Widme meinen Besuch den Opfern des Nationalsozialismus – Bundespräsident Joachim Gauck in Tschechien
Am Mittwochmorgen traf der deutsche Bundespräsident Joachim Gauck zu seinem Antrittsbesuch in Tschechien ein. Gauck kam auf Einladung seines tschechischen Amtskollegen Václav Klaus nach Prag. Am Vormittag führten die beiden zunächst ein zweistündiges Gespräch auf der Prager Burg. Danach traten beide Staatsoberhäupter vor die versammelte Presse. Für Radio Prag war Lothar Martin vor Ort.

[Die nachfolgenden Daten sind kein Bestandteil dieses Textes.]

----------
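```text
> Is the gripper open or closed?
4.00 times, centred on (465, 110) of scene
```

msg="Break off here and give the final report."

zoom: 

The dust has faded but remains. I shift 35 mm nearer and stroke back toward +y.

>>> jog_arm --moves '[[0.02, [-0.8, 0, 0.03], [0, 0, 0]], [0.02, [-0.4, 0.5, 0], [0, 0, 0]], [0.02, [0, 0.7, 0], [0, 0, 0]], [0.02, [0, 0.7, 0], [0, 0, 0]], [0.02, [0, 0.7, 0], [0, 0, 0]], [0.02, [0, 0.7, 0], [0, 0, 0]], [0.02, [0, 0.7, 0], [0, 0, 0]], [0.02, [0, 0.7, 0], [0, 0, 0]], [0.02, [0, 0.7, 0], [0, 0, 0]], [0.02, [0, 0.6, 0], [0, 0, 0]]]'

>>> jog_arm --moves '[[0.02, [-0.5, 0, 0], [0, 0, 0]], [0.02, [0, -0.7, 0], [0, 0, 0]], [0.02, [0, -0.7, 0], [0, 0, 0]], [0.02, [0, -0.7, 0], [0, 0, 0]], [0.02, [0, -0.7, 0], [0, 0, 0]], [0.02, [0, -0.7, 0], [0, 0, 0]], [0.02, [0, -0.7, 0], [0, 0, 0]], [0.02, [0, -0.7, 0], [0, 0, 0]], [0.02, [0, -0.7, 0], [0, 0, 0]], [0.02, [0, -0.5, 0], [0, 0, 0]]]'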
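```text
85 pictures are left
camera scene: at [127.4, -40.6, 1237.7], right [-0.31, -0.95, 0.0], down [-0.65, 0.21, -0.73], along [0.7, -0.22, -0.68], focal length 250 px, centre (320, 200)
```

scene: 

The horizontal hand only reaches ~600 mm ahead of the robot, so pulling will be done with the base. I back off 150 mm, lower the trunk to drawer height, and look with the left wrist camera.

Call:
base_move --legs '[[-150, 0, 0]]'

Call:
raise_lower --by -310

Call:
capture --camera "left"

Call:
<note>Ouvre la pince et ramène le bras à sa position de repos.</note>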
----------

Beide Präsidenten haben betont, dass die tschechisch-deutschen Beziehungen wahrhaft freundschaftlich sind. Gauck hat besonders hervorgehoben, dass er sich auf den Besuch in Tschechien sehr gefreut habe, auch um seinen Amtskollegen einmal von Angesicht zu Angesicht kennenzulernen und nicht nur über die Schlagzeilen, die die Medien ständig über Klaus produzieren. Gauck sagte, dass er vor der Wende oft in Prag gewesen sei – damals aber als unterdrückter Bürger der DDR, und sein Amtskollege Klaus noch als unterdrückter tschechischer Bürger. Heute könne man als Staatsoberhäupter der jeweiligen Länder ganz offen über alle Dinge und Probleme reden, die beide Länder bewegen, vor allem auch im Kontext der Europäischen Union. Klaus begrüßte, dass diese bilateralen und tiefgreifenden Gespräche mit Gauck zustande gekommen seien, obwohl es ja heute Mode sei, nur noch multikulturelle Debatten zu führen. Mit Gauck könne man über alles offen reden, so Klaus.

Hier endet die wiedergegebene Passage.